Using the listing below, copy every line that mentions "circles".
__________________________________________________
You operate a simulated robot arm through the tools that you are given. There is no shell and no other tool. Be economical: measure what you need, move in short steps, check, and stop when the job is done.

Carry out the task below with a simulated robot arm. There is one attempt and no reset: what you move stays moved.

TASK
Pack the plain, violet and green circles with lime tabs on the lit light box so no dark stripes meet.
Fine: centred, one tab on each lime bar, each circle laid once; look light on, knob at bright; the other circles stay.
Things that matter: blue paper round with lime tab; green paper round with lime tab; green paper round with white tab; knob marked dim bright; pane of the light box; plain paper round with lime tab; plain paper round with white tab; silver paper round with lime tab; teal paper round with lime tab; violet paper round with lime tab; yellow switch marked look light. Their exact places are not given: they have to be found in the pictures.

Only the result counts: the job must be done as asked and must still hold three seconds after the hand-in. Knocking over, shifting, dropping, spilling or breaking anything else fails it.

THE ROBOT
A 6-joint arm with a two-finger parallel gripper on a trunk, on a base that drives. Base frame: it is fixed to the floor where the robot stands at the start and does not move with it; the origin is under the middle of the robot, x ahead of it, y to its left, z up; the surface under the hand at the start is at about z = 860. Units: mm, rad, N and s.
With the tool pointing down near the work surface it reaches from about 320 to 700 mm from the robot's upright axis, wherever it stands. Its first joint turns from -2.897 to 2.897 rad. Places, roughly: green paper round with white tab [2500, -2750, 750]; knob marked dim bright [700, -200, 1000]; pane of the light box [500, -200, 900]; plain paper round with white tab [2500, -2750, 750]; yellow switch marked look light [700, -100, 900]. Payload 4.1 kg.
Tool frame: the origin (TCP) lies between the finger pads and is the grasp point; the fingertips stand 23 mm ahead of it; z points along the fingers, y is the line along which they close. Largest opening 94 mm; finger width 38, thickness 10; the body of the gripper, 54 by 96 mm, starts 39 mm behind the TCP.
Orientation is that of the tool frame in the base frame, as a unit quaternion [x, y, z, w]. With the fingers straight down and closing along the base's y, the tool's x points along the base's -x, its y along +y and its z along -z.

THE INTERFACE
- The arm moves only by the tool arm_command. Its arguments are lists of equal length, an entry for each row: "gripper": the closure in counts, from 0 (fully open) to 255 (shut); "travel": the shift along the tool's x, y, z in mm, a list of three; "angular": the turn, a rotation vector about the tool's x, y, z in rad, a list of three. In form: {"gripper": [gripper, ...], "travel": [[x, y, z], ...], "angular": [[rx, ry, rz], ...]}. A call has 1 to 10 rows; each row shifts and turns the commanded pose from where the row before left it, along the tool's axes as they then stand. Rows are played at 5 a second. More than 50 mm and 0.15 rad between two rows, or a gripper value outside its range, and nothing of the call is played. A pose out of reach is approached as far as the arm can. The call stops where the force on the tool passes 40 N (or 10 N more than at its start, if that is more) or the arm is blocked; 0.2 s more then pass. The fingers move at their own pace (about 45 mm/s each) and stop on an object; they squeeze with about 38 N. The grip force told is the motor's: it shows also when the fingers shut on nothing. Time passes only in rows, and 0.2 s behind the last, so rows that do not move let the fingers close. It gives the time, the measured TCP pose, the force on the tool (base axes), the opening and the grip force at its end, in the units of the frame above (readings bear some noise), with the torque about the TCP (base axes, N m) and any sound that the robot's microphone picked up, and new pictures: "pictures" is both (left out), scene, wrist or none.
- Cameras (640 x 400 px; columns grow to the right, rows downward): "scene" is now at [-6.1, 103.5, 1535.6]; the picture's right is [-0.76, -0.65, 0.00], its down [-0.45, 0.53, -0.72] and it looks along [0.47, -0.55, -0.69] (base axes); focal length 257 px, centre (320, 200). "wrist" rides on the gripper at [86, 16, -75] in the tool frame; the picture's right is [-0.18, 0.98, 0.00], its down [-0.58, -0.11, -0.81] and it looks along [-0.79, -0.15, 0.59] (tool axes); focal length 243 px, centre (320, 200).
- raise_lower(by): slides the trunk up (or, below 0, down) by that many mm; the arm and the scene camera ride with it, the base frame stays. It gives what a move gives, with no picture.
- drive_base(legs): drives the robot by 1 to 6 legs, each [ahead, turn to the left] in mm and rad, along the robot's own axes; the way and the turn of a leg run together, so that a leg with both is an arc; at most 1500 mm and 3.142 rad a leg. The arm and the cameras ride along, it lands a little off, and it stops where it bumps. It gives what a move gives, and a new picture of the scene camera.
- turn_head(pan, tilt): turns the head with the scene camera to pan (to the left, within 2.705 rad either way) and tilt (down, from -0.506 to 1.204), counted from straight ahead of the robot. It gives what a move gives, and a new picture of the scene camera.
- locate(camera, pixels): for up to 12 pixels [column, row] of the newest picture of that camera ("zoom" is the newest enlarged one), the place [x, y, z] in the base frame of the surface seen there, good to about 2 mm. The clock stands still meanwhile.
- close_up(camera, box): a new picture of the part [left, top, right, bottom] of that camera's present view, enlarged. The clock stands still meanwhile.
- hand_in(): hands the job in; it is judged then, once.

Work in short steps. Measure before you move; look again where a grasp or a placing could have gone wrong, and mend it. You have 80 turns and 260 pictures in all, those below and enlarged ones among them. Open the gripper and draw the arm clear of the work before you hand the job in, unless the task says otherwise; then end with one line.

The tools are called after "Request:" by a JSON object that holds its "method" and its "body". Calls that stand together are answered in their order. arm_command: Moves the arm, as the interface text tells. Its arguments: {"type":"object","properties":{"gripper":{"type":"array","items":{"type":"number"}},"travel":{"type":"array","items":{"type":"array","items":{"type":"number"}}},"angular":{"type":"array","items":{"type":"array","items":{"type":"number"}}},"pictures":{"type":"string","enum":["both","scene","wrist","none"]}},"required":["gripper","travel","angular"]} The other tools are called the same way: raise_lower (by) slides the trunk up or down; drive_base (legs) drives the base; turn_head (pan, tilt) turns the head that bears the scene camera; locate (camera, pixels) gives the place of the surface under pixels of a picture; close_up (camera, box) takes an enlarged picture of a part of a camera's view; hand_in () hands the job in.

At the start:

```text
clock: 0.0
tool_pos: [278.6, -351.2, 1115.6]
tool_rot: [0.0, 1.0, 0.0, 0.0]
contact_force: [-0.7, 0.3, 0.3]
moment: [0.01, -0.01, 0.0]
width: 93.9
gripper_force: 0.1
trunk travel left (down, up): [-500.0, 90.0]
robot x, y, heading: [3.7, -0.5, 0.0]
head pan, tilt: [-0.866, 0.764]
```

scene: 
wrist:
__________________________________________________
§ **Completed task**:
Pack the plain, violet and green circles with lime tabs on the lit light box so no dark stripes meet.
Fine: centred, one tab on each lime bar, each circle laid once; look light on, knob at bright; the other circles stay.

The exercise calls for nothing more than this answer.